For the online KJV I use, see here http://bit.ly/2m0zVUP

 Bel and the Dragon  1

Now the Babylons had an idol, called Bel, and there were spent upon him every day twelve great measures of fine flour, and forty sheep, and six vessels of wine.”

 I’ll say one thing for the apocryphal texts, they’re some of the more entertaining stories in the Bible, full of folk tale tropes, practical wisdom and not a little bit of humour.

 The chapter starts with King Cyrus inheriting his kingdom, including Babylon, and Cyrus seems to be on good terms with the Israelite prophet and folk hero, Daniel. He asks Daniel why he won’t worship the god Bel, to which Daniel replies “Because I may not worship idols made with hands, but the living God, who hath created the heaven and the earth, and hath sovereignty over all flesh”.

 But, says Cyrus, Bel’s a living god, just look at how much he eats and drinks each day. That’s a trick, says Daniel, “O king, be not deceived: for this is but clay within, and brass without, and did never eat or drink any thing”. Cyrus is angry, because of course “feeding” Bel is an expensive thing so he summons the priests of Bel and demand that they prove that Bel is real – “if ye can certify me that Bel devoureth them, then Daniel shall die: for he hath spoken blasphemy against Bel”.

 The challenge is this – that the offerings are placed in the temple which is then closed overnight with the royal seal. If, in the morning, the offerings have gone, then plainly Bel must have eaten them. The priests aren’t worried because they have a secret door into the temple, and all seventy of them plus their wives and children, are able to sneak into the temple and eat all the offerings. Sneaky buggers!

 But Daniel outwits them. He sprinkles ash around the temple, which only he and the king know about. The next day, the offerings are gone and the seal is still on the temple door. “Then laughed Daniel, and held the king that he should not go in, and said, Behold now the pavement, and mark well whose footsteps are these”. The king summons the priests, who confess, and so they and their families are all killed (bit harsh).
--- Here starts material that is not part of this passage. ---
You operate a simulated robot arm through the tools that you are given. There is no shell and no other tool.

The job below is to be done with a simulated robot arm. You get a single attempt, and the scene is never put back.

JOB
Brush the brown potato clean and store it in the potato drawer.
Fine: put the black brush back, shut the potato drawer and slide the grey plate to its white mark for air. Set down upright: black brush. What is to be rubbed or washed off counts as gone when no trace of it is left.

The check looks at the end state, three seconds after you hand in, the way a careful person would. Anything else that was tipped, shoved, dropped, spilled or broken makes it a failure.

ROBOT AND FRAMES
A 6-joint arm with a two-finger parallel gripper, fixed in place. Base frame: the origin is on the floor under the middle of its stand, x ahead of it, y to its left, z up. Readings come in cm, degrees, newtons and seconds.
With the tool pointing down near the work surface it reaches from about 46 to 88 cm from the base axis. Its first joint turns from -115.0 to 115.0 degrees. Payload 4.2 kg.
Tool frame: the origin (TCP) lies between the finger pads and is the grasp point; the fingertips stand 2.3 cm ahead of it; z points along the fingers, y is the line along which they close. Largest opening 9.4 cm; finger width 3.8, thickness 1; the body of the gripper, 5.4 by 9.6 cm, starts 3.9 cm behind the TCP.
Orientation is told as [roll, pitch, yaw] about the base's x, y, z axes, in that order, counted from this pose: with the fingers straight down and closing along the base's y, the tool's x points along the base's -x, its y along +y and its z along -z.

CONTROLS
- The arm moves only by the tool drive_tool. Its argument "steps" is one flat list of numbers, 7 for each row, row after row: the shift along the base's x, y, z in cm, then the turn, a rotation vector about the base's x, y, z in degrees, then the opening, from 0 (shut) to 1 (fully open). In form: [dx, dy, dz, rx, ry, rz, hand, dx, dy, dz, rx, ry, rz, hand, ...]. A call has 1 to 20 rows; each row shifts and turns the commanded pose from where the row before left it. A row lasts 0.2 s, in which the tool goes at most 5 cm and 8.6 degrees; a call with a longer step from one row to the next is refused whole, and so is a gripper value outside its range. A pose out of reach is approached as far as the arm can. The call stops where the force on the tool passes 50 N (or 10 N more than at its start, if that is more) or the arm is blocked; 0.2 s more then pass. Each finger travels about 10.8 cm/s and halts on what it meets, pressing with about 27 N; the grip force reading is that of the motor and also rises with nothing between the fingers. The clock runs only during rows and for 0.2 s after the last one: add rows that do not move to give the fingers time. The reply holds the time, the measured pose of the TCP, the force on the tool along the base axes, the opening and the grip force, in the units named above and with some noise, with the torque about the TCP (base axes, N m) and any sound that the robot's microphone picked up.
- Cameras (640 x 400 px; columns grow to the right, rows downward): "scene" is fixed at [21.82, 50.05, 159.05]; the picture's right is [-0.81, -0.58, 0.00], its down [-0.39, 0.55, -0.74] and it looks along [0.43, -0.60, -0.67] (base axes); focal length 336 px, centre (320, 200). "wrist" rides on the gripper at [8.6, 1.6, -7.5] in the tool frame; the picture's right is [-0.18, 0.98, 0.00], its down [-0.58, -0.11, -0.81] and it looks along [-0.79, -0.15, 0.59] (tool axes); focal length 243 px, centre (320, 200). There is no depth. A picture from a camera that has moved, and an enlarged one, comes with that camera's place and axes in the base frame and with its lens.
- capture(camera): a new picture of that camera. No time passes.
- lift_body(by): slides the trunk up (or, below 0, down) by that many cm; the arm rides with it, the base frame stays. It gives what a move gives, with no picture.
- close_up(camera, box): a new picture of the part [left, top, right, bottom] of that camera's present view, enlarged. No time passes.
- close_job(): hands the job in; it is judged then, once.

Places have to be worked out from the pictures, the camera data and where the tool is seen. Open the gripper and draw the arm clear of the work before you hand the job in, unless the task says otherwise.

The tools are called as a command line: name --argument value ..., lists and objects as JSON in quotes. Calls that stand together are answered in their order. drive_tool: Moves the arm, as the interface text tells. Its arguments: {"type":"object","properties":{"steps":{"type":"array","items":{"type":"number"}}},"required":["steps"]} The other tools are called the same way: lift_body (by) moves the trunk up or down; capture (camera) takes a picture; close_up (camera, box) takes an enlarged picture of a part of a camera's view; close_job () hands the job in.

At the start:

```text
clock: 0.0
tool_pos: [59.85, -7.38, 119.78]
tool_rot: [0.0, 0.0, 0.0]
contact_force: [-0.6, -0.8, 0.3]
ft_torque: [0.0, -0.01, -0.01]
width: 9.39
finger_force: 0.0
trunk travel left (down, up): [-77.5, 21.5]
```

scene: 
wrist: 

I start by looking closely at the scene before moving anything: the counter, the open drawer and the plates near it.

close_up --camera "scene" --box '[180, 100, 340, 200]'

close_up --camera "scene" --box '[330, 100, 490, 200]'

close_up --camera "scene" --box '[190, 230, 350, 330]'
Cyrus allows Daniel to destroy the statue of Bel.

 Next, as all good heroes must, Daniel faces a dragon, which it’s not clear is another good statue or actually a living thing, revered by the Babylonians. Daniel deals with it in short shrift – “Then Daniel took pitch, and fat, and hair, and did seethe them together, and made lumps thereof: this he put in the dragon's mouth, and so the dragon burst in sunder: and Daniel said, Lo, these are the gods ye worship”. I’m sure I’ve seen this element crop up in other dragon-slaying tales, but it escapes me for the time being.
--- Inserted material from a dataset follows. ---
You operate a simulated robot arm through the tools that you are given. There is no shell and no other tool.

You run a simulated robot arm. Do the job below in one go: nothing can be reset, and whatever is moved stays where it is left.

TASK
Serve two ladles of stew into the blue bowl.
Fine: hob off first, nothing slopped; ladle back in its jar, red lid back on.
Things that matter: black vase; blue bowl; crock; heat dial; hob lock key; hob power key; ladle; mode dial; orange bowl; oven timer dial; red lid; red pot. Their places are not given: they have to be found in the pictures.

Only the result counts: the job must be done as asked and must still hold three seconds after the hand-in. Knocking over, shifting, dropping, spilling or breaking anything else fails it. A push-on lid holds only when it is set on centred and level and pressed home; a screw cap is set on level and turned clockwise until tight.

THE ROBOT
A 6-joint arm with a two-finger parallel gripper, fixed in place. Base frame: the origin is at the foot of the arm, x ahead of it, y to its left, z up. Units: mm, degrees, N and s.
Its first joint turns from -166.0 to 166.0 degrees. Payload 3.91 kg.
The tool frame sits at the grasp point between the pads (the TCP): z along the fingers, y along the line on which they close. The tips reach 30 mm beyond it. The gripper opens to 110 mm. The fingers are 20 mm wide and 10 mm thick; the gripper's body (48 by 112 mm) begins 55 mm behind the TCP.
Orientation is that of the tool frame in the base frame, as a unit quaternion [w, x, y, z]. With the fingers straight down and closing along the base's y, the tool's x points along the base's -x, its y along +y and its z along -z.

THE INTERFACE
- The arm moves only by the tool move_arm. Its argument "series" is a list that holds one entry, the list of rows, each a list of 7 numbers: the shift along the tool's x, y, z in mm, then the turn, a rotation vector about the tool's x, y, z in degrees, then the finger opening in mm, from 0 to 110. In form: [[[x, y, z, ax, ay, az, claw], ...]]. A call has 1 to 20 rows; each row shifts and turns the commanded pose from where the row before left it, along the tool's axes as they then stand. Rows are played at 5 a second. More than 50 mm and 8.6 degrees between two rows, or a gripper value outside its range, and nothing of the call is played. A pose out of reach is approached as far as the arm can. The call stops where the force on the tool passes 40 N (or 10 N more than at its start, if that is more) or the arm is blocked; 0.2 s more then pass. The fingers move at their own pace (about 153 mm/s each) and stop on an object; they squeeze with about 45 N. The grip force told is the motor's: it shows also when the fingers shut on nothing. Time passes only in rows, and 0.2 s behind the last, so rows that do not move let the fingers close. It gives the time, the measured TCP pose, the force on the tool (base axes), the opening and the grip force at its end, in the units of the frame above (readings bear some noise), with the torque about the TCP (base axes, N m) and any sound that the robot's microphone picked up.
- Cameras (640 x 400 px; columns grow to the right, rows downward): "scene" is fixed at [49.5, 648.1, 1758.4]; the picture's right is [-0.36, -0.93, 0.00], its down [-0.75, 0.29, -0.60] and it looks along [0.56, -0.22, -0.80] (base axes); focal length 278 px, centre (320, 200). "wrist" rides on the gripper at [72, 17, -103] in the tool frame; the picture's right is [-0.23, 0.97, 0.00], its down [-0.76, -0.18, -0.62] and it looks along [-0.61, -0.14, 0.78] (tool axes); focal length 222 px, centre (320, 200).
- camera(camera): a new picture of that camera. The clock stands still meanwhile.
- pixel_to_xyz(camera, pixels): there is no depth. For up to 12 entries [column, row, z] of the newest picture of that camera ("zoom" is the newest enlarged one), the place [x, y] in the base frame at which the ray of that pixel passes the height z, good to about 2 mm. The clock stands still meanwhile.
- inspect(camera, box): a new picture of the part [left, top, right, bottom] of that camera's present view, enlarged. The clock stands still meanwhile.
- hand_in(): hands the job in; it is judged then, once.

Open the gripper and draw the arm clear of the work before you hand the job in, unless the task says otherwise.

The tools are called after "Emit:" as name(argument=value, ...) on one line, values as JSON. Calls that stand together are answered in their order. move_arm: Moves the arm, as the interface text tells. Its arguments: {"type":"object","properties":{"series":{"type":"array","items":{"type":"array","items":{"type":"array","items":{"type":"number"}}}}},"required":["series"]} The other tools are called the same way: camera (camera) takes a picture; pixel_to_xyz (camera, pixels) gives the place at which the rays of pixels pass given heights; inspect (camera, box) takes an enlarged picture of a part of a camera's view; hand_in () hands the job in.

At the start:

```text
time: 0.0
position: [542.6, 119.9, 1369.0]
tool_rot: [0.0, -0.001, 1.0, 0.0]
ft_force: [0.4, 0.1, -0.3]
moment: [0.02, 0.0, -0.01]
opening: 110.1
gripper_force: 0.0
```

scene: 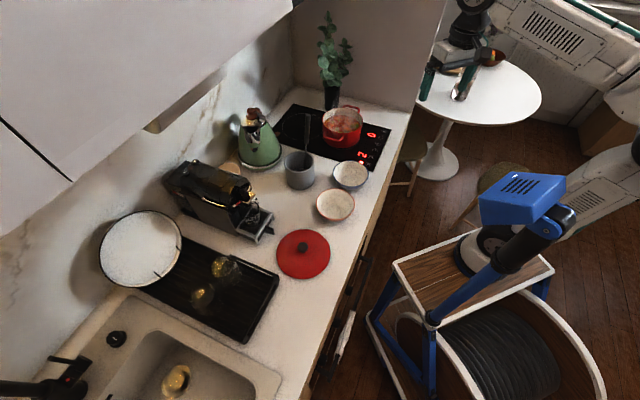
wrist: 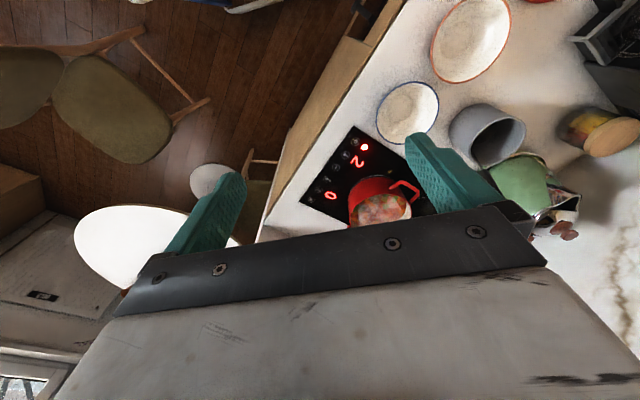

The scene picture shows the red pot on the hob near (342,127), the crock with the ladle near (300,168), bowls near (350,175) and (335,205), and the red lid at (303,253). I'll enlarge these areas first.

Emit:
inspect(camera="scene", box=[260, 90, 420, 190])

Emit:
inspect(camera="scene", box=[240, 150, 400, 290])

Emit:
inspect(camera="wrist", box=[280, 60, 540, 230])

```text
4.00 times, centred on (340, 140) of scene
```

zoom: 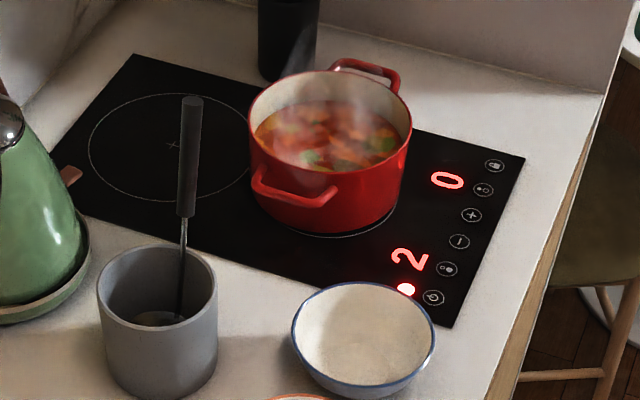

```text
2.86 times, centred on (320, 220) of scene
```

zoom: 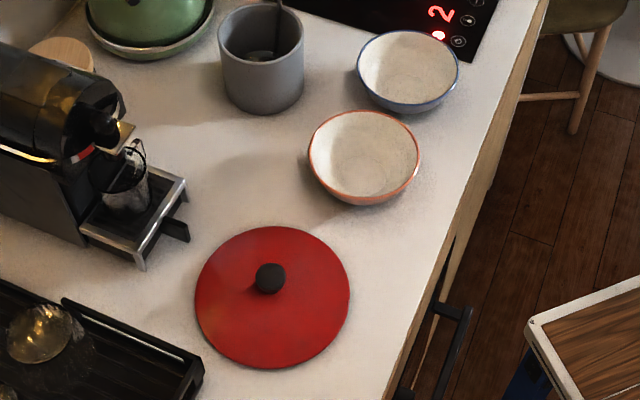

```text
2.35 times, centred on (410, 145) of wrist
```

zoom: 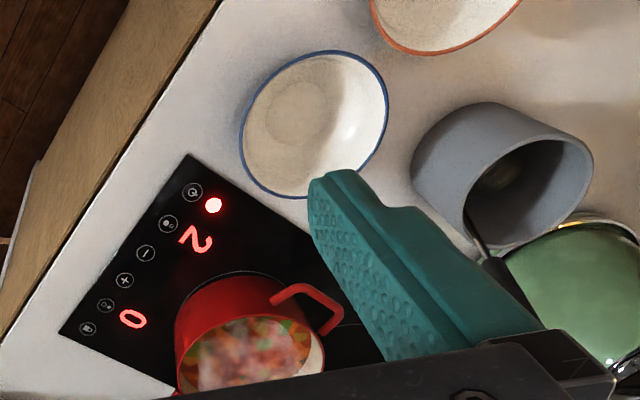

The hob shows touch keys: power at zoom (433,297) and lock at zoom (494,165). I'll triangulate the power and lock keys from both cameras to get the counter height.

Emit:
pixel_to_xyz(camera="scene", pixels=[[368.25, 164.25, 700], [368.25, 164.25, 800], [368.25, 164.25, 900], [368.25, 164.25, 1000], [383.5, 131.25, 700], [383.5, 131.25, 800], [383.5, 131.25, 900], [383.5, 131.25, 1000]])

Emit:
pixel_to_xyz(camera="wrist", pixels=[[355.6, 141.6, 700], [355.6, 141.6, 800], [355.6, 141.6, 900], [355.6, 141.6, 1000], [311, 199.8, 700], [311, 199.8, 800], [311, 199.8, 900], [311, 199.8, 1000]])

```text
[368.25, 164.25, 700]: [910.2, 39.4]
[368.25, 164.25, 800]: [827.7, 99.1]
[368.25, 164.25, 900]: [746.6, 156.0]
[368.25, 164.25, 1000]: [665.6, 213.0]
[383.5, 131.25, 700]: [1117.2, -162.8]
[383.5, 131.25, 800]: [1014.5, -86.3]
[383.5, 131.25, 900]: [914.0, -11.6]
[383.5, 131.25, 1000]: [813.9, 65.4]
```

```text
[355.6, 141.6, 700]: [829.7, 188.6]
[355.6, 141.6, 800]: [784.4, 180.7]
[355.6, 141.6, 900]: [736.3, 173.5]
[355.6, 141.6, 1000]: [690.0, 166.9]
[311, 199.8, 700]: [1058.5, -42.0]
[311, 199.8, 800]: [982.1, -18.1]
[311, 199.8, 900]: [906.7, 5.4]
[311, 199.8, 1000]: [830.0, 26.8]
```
 Sadly for Daniel, the locals have had enough of him destroying their religion and so they demand that he be thrown to the lions, and now we seem to be back at the original tales of Daniel. But there’s an added fun element. Meanwhile, elsewhere, Habbakuk the prophet is delivering soup to some workers when God picks him up by the hair, takes him the lion pit and dangles him over it so that Daniel gets the soup – “Then the angel of the Lord took him by the crown, and bare him by the hair of his head, and through the vehemency of his spirit set him in Babylon over the den. And Habbacuc cried, saying, O Daniel, Daniel, take the dinner which God hath sent thee.”

 Of course, Daniel survives seven days unharmed in the lions’ den (no reason is given for why the lions leave him alone, we are left to surmise that they do so out of deference to his holy nature. I always get this confused with Androcles, where kindness – removing a thorn from a paw - is repaid with kindness – not mauling). When Cyrus comes to find him alive he’s so happy he throw Daniel’s accusers to the lions. And they ate them all up, every last one of them. That’s not actually how the last verse goes, but the style of the story would seem to demand that kind of formulation. (It’s actually “and they were devoured in a moment before his face” which is not that far off).

 A lot to unpack in three different vignettes – the first is a great “locked door” mystery, the second feels like the stub of another dragon-slaying myth inserted into Daniel’s story. Both of these are solved purely by the cunning of Daniel (much like his uncovering of the lies of the elders in Susanna last book), and I rather like this representation of him as a myth-buster, like an Exilic Jonathon Creek. The last chapter does include divine intervention, albeit in a somewhat ludicrous style – the image of Habbakuk holding a bowl of soup being lowered over down to Daniel by an angel holding onto his hair is almost intentionally comical, which makes me think that this whole collection of stories is meant to be equally as entertaining as it is edifying (the messages against idol worship and keeping faith with God are not spelled out explicitly and are kept more as subtext).

 I wonder if, given that the story-telling in many of these Apocrypha is a lot more sophisticated, this is suggestive of a later writing date and thus the reason for doubt about their canonical inclusion.